Jedoch stand die Entscheidung des BGH im Hinblick auf die Bejahung einer Wettbewerbsverletzung mit den Vorinstanzen im Einklang. So sei der Tatbestand der unlauteren Behinderung gemäß § 4 Nr. 10 des Gesetzes gegen unlauteren Wettbewerb (UWG) wegen des Abfangens von Kunden erfüllt, da der Nutzer auf der Internetseite des Domaininhabers nicht unmittelbar darauf aufmerksam gemacht wird, dass er sich auf einer anderen als der angesteuerten Internetseite „wetteronline.de“ befindet.

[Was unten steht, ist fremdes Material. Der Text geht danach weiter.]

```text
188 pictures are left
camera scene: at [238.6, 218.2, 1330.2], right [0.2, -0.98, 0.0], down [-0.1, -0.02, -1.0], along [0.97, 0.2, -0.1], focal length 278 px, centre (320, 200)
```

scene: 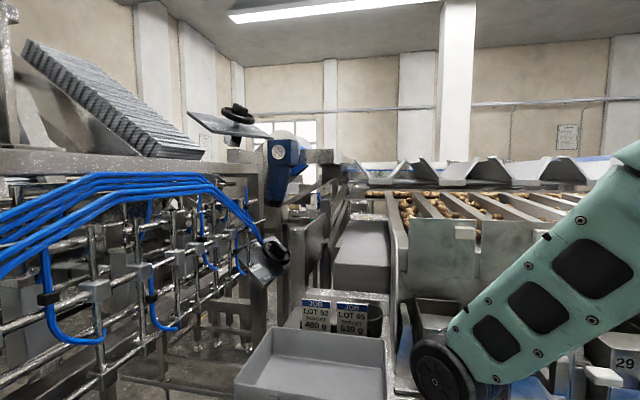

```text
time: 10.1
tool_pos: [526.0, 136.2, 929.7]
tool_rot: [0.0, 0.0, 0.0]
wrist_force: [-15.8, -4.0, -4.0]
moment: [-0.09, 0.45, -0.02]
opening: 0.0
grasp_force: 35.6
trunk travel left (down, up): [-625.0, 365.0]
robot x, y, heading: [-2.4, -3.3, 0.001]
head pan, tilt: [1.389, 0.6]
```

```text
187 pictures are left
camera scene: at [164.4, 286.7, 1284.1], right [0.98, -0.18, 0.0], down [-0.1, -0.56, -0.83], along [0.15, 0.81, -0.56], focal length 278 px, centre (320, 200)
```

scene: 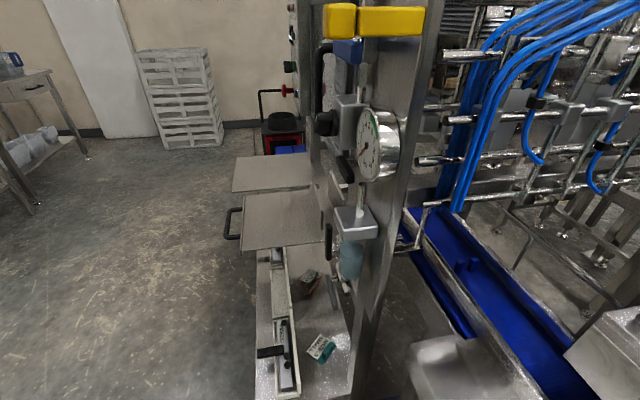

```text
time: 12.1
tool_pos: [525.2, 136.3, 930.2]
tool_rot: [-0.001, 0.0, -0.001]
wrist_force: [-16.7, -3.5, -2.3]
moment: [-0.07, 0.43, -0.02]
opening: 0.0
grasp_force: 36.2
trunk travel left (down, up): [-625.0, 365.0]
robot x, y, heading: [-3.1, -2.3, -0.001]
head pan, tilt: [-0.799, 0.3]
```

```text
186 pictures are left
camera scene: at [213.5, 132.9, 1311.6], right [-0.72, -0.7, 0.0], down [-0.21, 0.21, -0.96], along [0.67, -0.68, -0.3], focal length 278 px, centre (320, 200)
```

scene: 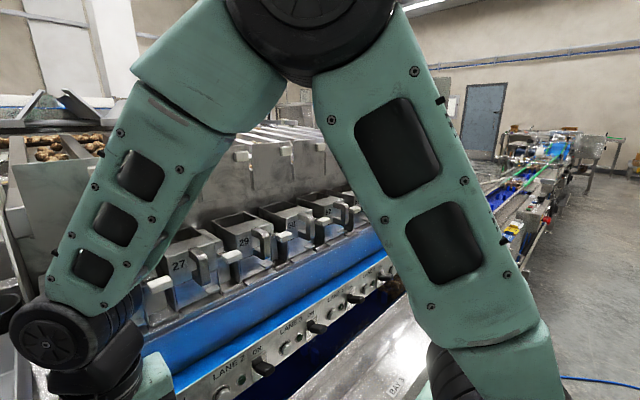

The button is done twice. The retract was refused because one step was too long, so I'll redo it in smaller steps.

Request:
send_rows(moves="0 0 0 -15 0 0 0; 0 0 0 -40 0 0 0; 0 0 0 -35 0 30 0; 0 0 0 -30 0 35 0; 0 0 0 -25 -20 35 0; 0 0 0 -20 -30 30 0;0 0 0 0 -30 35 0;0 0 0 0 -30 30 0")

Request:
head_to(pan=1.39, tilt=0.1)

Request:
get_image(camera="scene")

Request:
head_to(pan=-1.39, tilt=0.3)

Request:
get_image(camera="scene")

Der BGH verurteilte den Domaininhaber dennoch nicht zur Löschung der Domain, weil diese für sich auch in zulässiger Weise genutzt werden könne, insbesondere keine Namensrechte verletze. Eine Nutzung ohne wettbewerbsrechtsverletzende Inhalte sei vorstellbar. Daher sei er nur zur Unterlassung des wettbewerbswidrigen Verhaltens zu verurteilen.
Fazit
Die erstmalige Entscheidung des BGH zu Tippfehlerdomains zeigt, dass im Einzelfall in der Registrierung einer Tippfehlerdomain eine Namensrechtsverletzung liegen kann. Erforderlich ist jedoch, dass der Name ausreichende Unterscheidungskraft besitzt und nicht rein beschreibend ist. Der BGH hat zudem deutlich gemacht, dass es bei einem Löschungsanspruch wegen eines Wettbewerbsverstoßes, anders als bei absoluten Rechten wie dem Namen, stets auf die konkrete Verletzungsform ankommt. Aus einer wettbewerbswidrigen Nutzung allein lässt sich daher noch kein Anspruch auf Löschung der Domain herleiten. Vielmehr resultiert daraus lediglich ein Anspruch auf Unterlassung der rechtsverletzenden Nutzung.